Now that I'm on the happy and relieved side of dissertation defense, friends and family have been asking about my plans to attend my commencement ceremony. Initially I hadn't thought of it, simply because attending would require Maia to miss school, not to mention the 22 hours in a car with four kids for a mere three-day trip. But it became increasingly apparent to me that it would be a good idea to attend in order to acknowledge my graduation as important, especially for the kids, as well as for my parents that have been so supportive.
I had two commencement options: December 2013 or May 2014. After consulting my parents, I started to make plans to delay my graduation until May 2014, which was more convenient for them (and probably for us). It also seemed best for me professionally, as I'm not going on the market quite yet.
Then, suddenly I had a thought, a vague notion that something else might be happening that same day... what could it be?
No, it couldn't, could it? Could it possibly be the date of Maia's first communion?
Yes, indeed. May commencement and Maia's first communion are scheduled for the same date, less than two hours apart, in entirely different states.
Ugh! Just when I had started to make plans and informed everyone of my decision to delay until May! I had just finally started to get excited about it all, helping all the people who supported me to celebrate the completion of their fine work (and my sufficient work). What was I going to do?
When I told Jeff about the conflict, he said, "Well, we know which of those two events is more important."
It took a few minutes for me to process his comment, and to assent to it rationally (or supernaturally). Then I resigned myself to not being able to mark the occasion of earning my Ph.D. And the more I thought about it, the more I realized how absolutely fitting it was for this conflict to occur.
I started this blog so many years ago as a sort of an apologia of my decision to undertake a doctoral program and parenthood at roughly the same time. And I still hold true to my dear friend Sue Sack's words that being a theologian makes me a better mother, and being a mother makes me a better theologian. I don't regret my choice, so to speak.
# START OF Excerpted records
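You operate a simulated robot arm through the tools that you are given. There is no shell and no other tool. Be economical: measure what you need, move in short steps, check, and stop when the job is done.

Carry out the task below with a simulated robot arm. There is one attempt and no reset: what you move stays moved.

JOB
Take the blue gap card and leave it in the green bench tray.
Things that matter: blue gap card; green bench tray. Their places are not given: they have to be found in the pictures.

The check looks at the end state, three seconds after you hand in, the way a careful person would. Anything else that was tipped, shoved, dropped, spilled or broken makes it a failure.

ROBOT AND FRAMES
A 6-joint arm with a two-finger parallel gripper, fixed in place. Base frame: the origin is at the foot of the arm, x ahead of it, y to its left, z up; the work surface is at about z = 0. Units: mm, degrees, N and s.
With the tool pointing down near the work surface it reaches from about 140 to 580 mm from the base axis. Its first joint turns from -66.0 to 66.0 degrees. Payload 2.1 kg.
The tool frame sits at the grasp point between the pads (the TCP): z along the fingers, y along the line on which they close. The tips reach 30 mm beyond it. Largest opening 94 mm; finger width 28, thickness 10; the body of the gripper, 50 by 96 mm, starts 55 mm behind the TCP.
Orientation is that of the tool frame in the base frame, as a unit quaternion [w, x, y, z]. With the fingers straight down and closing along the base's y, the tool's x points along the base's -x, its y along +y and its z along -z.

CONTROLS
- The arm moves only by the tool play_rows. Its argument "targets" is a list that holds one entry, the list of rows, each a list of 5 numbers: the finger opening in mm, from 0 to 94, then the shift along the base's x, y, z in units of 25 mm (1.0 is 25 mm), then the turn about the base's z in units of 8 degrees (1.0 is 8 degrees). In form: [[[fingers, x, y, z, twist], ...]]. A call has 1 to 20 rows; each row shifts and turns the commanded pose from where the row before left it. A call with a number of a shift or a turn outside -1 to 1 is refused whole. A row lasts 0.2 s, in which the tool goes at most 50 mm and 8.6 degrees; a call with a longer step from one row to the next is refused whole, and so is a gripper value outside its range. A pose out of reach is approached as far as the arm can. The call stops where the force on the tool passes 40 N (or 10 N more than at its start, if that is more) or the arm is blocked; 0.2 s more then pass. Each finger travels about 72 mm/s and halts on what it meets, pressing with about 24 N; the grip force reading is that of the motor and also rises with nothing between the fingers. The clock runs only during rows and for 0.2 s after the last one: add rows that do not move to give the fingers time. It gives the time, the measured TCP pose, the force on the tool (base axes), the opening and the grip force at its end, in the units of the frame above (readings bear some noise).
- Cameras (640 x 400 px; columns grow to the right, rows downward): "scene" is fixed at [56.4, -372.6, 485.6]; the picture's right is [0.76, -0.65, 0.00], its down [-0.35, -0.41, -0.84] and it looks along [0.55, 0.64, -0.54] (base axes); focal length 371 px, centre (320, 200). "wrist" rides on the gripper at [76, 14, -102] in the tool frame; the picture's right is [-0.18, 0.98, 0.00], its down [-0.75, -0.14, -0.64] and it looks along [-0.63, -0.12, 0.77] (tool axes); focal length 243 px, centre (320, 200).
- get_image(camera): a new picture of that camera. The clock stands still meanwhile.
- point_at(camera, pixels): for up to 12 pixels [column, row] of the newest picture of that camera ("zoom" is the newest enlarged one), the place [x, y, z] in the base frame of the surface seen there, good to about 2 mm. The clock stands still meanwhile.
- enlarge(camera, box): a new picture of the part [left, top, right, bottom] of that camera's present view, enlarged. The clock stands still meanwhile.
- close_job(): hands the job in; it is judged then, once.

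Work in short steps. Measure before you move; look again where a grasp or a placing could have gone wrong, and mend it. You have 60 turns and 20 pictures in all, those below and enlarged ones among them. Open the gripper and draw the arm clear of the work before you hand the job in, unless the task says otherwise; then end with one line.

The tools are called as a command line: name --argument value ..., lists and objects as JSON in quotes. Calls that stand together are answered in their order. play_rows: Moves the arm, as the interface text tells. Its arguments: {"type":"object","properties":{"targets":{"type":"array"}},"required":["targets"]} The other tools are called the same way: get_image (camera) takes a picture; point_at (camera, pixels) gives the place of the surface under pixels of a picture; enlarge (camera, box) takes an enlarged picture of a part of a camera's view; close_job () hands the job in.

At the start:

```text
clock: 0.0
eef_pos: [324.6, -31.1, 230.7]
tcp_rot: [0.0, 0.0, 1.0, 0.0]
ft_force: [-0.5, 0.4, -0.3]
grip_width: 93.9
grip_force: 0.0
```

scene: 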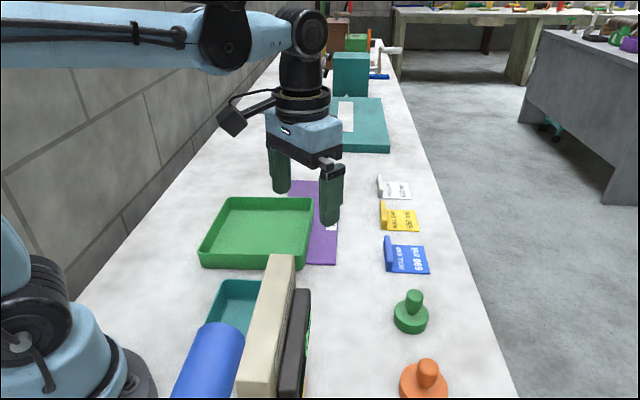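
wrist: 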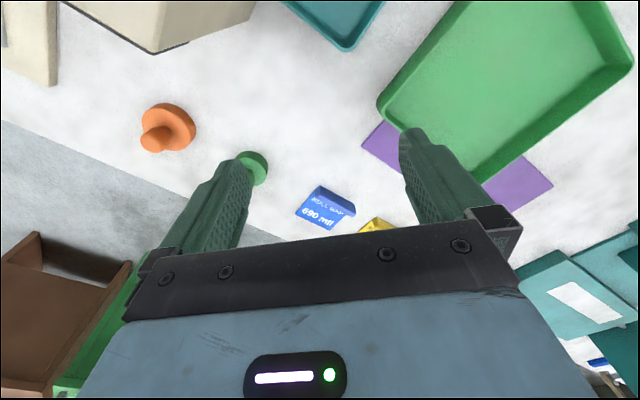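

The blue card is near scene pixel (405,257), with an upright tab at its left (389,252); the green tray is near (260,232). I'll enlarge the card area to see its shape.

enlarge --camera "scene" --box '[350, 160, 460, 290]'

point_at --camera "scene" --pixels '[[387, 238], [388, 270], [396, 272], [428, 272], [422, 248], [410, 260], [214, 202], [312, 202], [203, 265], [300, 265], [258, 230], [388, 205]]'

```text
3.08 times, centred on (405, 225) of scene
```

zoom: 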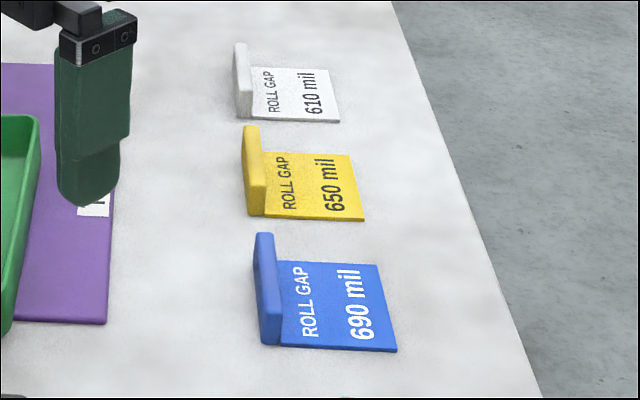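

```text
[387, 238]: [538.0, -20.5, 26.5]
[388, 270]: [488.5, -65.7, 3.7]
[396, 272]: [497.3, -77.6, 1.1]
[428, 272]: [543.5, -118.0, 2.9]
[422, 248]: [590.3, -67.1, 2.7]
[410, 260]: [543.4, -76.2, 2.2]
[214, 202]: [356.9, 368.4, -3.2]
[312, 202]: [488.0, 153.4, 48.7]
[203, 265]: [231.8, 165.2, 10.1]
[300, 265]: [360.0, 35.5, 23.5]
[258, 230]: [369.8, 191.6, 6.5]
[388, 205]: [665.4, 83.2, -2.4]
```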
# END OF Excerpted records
But at the same time, I also remember my dear friend Sharon Perkins' words that "When the going gets tough, just remember you're living your dream." The dream has been way harder than it appeared in the abstract. Surely, theology and motherhood are mutually enriching. But they are also conflicting; there's no denying it. My daughter's first communion on the same day as my intended commencement was just a sort of obvious example.
I have to admit that I've been somewhat negative in the past to women that have questioned me regarding undertaking a doctoral program and motherhood simultaneously. It's an invitation to conflict...and sleep deprivation. I wouldn't wish it on anyone, and I generally advise women to avoid the doctoral program part unless they can't imagine not doing it.
Being a theologian mom means taking on a commitment to conflict. Here's a summary:
1. Theology NEEDS the voices of women. The Church is enriched by female perspectives, which further the theological discussion.
2. The women most able to contribute to the theological discussion are those who lack family commitments, especially to the burden (and joy!) of raising children.
3. The Church benefits uniquely from the perspective of women theologians who are living out the marriage vocation and raising children; the way to complement the childless female perspective is by adding this other one.
4. Marriage and raising children (especially a large family) take time and effort.
5. Time and effort spent on homemaking and child-rearing conflicts with time spent contributing to the theological discussion, whether in classes as a student or teacher, or researching and writing, or even just having casual theological discussions with colleagues.
-The more time and effort spent on homemaking and child-rearing, the lesser the time available to contribute to academia.
-The more time and effort spent on academic pursuits, the less time spent on homemaking and child-rearing.
Conclusion: Conflict. And likely an accompanying feeling of inadequacy, knowing that I could do more academically if it weren't for the kids, and knowing that I could do more as a mom if it weren't for the academics. There is no balance, just decisions about how to manage the conflict and how to hang onto academia in the midst of busy family life, so as to make a unique contribution to the Church using the voice of a married woman, who is "out in the field" doing the kind of theological research that involves cooking, cleaning, changing diapers, kissing bruises, reading Winnie the Pooh, doing school drop-offs, etc.
It's the conviction that the theologian mom perspective truly does benefit the Church that has kept me going through the past seven years as I strove to "keep my chapters ahead of my children" (and I did - five chapters, four children!). That, and the knowledge that conflict is not always bad for us. It challenges us to recognize our priorities, to admit our limitations, to have confidence in our strengths, to accept the situation with generosity and joy. Being a theologian mom is always a gift from God, whether the particular moment entails attending a child's first communion or being hooded and receiving a diploma. Yes, even conflict is sanctifiable.
And in case you're wondering, I'm hoping now to graduate in December instead. That has a lesser conflict - Eva will have to spend ten hours in the car on her fifth birthday!